***** GIVEN DATA

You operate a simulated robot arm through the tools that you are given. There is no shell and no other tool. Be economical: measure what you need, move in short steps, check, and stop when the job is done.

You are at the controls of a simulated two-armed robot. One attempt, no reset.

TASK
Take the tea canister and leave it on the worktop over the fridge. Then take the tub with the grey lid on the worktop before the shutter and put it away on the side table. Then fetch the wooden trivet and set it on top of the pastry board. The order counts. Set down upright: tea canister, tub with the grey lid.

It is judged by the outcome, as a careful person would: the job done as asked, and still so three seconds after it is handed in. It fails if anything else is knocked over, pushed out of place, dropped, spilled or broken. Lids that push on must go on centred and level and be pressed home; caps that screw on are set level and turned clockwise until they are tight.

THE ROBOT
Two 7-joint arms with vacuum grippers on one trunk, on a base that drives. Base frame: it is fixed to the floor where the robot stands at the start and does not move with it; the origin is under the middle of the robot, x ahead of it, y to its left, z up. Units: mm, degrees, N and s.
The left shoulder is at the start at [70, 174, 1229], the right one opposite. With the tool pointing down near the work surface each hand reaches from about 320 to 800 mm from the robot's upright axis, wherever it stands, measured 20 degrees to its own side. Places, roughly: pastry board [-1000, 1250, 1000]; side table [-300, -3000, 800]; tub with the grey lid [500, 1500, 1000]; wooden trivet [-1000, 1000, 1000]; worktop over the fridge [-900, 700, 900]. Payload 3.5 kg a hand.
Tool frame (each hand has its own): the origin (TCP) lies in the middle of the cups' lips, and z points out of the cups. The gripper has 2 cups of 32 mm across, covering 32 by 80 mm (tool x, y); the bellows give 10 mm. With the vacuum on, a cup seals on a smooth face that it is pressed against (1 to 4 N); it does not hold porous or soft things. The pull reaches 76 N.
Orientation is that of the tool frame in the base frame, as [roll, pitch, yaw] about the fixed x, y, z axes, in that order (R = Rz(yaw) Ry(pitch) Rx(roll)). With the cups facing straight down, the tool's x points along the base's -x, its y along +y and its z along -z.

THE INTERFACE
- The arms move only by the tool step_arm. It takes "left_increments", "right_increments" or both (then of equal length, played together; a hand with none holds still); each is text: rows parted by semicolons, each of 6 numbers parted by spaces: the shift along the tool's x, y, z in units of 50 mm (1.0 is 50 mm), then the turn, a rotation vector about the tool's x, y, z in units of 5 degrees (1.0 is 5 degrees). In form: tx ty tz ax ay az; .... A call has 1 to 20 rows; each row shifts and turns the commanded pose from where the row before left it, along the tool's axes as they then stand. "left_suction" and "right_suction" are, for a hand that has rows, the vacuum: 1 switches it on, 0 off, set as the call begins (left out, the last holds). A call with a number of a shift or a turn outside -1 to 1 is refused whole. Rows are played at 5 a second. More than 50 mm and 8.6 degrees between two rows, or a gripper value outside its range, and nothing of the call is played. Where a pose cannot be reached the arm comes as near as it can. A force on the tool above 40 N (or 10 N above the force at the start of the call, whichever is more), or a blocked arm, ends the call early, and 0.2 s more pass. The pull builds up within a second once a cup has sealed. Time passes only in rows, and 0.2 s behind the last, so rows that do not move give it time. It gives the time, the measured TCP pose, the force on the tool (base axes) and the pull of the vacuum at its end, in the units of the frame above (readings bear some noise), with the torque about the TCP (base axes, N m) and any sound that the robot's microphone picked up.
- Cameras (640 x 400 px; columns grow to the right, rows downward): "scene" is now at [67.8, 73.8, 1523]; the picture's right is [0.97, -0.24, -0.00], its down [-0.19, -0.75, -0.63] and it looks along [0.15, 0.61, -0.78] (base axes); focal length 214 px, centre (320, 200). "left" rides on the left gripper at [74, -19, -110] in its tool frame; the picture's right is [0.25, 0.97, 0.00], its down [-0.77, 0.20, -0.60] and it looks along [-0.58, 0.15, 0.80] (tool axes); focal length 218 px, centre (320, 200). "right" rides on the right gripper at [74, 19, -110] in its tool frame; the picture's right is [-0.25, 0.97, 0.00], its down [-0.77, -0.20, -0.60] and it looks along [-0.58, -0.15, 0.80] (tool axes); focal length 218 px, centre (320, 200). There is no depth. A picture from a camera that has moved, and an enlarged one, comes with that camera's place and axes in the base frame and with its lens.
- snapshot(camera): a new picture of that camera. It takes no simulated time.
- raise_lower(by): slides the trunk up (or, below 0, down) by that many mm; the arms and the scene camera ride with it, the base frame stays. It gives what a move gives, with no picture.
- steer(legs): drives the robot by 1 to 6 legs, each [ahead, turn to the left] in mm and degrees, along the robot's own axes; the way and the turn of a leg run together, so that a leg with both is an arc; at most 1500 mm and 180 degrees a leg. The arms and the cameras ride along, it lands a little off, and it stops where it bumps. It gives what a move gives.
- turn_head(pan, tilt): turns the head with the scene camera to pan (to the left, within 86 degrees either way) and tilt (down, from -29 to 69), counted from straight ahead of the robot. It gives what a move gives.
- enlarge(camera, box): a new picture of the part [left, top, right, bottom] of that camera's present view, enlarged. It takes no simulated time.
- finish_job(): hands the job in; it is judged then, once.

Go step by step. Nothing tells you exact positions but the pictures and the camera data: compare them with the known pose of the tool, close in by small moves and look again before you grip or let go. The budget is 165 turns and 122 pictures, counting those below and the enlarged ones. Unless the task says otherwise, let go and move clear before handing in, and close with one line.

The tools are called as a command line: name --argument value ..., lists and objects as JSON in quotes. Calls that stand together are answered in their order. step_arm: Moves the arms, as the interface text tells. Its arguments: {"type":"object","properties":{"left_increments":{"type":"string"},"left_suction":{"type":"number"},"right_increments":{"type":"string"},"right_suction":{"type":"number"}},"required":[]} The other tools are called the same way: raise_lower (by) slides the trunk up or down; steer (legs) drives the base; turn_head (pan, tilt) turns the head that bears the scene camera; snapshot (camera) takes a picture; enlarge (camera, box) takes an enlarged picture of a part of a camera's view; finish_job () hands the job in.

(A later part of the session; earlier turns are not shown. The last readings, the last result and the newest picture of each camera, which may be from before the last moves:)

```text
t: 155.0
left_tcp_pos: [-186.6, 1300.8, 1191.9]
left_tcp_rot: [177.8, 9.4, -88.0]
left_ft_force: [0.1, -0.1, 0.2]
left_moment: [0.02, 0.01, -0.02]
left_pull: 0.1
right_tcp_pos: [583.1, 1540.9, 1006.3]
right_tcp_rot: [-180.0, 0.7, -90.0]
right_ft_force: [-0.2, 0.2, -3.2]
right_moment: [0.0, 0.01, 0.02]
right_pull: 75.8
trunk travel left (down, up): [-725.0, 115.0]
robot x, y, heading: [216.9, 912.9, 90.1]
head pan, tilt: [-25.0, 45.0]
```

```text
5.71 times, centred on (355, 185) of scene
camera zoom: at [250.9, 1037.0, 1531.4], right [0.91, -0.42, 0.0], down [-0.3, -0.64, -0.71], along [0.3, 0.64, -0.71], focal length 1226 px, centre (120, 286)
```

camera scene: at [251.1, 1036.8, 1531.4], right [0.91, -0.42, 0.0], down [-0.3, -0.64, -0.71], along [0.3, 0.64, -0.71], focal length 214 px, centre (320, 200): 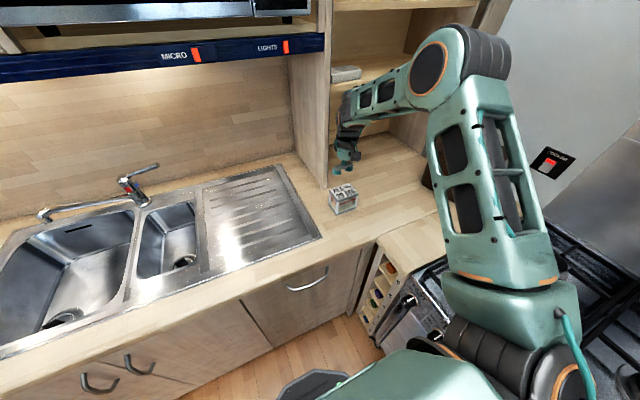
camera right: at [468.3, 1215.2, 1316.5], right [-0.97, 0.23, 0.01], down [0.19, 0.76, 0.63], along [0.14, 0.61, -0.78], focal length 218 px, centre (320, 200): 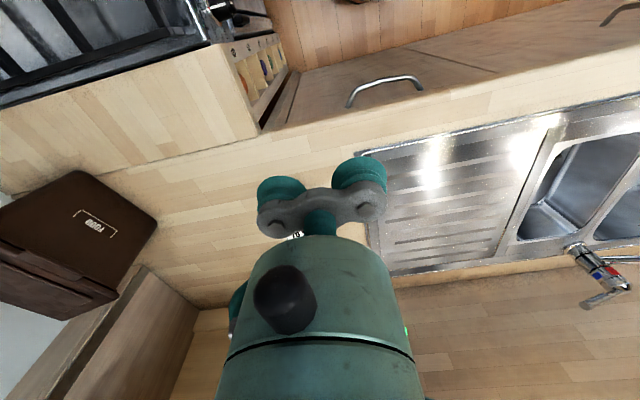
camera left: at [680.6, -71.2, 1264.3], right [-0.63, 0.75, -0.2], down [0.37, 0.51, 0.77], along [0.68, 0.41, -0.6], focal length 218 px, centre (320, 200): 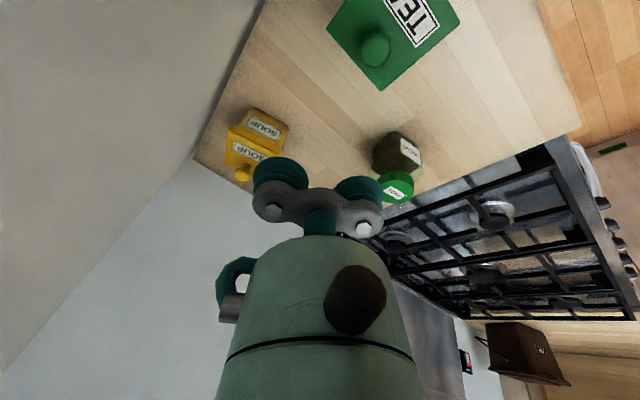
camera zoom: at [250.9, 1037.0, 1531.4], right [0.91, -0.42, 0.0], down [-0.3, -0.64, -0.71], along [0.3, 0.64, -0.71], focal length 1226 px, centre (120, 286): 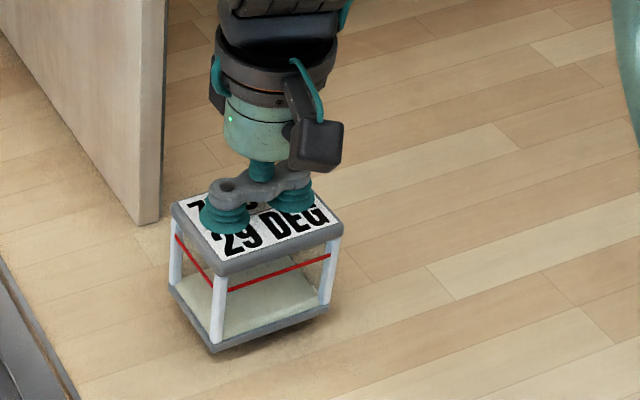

**********

* _JOB_
Return from the data every line that holds "centred".

* _EXERCISE SOLUTION_
It is judged by the outcome, as a careful person would: the job done as asked, and still so three seconds after it is handed in. It fails if anything else is knocked over, pushed out of place, dropped, spilled or broken. Lids that push on must go on centred and level and be pressed home; caps that screw on are set level and turned clockwise until they are tight.
5.71 times, centred on (355, 185) of scene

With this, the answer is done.